I'm not sure if you're asking about just navigating high school or if you are hoping to start preparing for college applications this year, so I'll just leave some general advice here.

Academic Related Advice:

1. Sign up for classes that sound interesting to you, and try to avoid classes that you think will be boring to you. For example, I love history in general, so I've decided to take history classes from 10th-12th grade, but since I absolutely hate science, I'm generally trying to avoid having to take more classes than I have to. However, there are some exceptions to this. If you're planning to go to college and would like to have some college credits by the time you attend college, I would suggest taking classes that would fulfill you're major requirements, even if you don't like the class, which brings me to my second point:

2. AP (Advanced Placement) vs. DE (Dual Enrollment). Both of these options will allow you to get college credits, but there's different ways of obtaining them. AP classes are college level classes offered to high school students, and are generally considered harder than DE classes. With AP classes, you must take the AP test (you have to pay unless your school offers financial aid for it) for that class and get a 3-5 to recieve credit, however that varies depending on the college. DE classes are actual college classes offered by community colleges to high schoolers. At least at my school, DE classes are free. With DE, you automatically get credit if you get a passing grade (C or higher), at least in my experience. So there are pros and cons to both options, and I would suggest doing more research on this topic concerning your school and or a community college, what courses they offer, as well as your financial situation.

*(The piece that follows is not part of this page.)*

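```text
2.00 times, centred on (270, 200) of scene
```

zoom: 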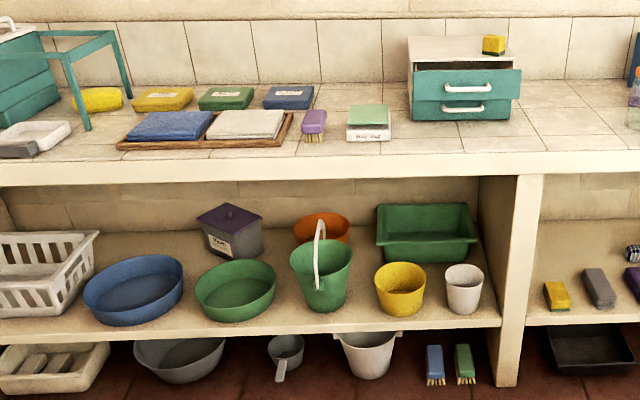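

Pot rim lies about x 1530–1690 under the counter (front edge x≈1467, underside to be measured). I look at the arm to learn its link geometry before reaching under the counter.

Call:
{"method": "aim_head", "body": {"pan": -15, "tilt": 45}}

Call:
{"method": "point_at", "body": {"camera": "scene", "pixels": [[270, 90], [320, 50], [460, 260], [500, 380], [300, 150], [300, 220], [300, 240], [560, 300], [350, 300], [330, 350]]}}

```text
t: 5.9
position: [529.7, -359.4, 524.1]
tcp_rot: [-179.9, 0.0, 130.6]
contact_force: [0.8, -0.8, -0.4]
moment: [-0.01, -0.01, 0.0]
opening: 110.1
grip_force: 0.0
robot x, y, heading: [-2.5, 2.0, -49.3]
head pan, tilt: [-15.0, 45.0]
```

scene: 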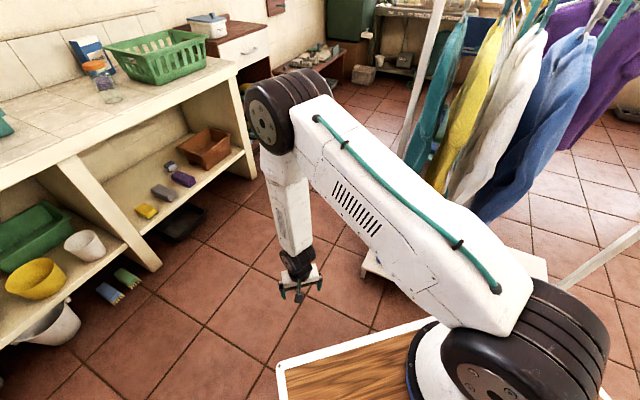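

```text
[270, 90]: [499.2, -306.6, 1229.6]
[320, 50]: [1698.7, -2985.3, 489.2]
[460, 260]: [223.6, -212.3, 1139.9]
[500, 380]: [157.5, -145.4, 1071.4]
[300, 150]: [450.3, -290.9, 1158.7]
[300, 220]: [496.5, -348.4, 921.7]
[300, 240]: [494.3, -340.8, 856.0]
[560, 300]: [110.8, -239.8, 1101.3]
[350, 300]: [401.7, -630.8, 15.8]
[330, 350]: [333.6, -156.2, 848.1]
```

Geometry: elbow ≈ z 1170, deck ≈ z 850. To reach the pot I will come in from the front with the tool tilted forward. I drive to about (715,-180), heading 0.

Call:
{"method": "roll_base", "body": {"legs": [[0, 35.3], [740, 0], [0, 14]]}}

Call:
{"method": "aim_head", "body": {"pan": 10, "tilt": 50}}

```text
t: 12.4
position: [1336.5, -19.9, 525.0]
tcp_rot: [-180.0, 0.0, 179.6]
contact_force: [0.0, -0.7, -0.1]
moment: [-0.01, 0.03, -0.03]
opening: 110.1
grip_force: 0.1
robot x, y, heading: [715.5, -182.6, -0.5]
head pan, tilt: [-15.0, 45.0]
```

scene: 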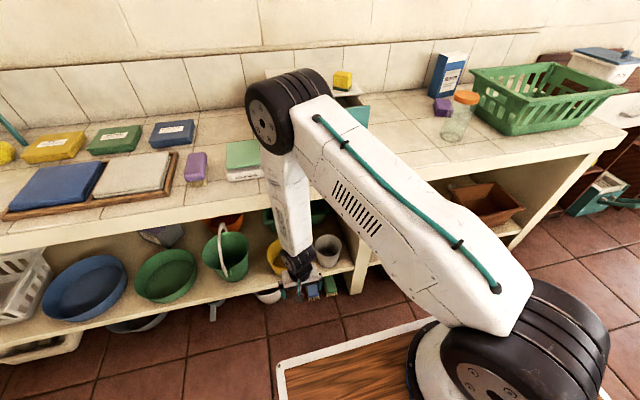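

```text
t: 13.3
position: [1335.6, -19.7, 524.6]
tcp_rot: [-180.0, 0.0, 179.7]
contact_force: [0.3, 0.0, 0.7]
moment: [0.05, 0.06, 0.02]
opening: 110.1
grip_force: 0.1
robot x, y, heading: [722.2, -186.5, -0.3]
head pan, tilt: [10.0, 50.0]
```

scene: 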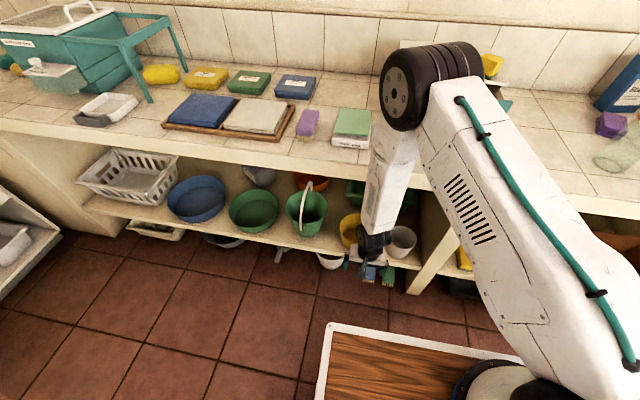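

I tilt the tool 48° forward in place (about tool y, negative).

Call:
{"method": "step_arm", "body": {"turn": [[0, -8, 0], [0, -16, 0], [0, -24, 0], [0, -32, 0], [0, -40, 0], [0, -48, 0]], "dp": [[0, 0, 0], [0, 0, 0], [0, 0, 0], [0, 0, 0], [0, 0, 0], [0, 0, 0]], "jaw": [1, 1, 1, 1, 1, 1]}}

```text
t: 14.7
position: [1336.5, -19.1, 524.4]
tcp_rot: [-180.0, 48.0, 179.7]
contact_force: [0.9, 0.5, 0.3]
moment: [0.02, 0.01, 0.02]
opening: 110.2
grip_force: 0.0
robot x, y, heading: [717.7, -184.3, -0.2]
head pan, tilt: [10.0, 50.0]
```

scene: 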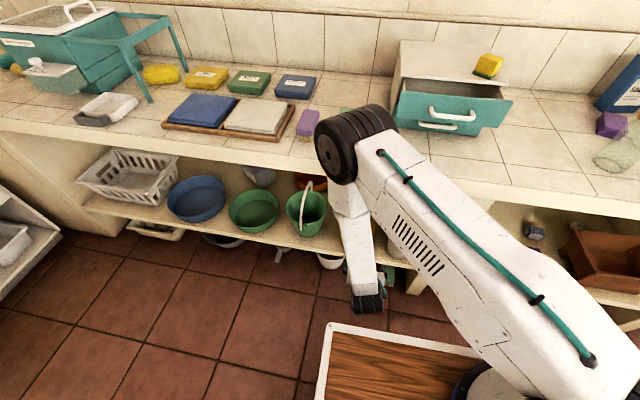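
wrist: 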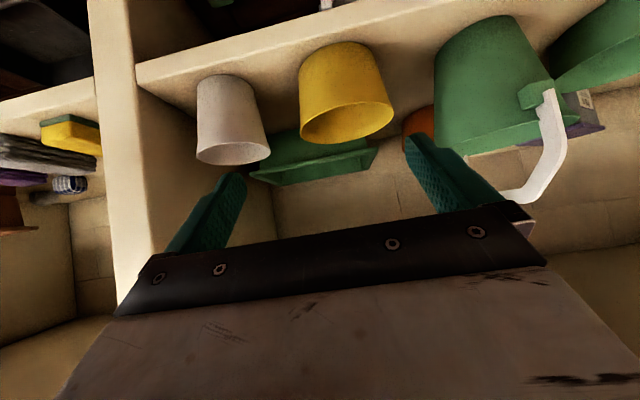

3. This is optional, but I would also suggest taking challenging courses if you enjoy that, as I feel that they're more interesting and more beneficial for your education anyways. Obviously, don't push yourself too hard if you can't do the class for whatever reason. Find what works best for you.

4. Stick to a healthy studying schedule. You should never have to feel that you have to sacrifice any of your basic needs to secure a good grade on an assignment, so make sure to eat, drink, sleep, etc as is healthy for you. Also, if you really feel like you need extra time on assignments, please ask your teachers for that. Many of them are understanding and want the best for their students, so at leatst try and ask them for help first.

5. However, if you need extra assistance, then utilize the resources around you. If you can afford it or there are special resources in your area, look into one-on-one and personalized tutoring. I personally prefer just looking online for help, especially in subjects like math and science. For those two subjects, I would suggest Khan Academy, although they have other subjects for K-12. If you need help with history, I would suggest Brittanica or Wikipedia, as I find those most useful for informing myself on certain events or people. For English, I would definitely try Grammarly if you want specific help on organizing an essay, for example. I would also use Easybib if you need to cite your sources in a specific format and you don't know how or want to double check that you're doing it right.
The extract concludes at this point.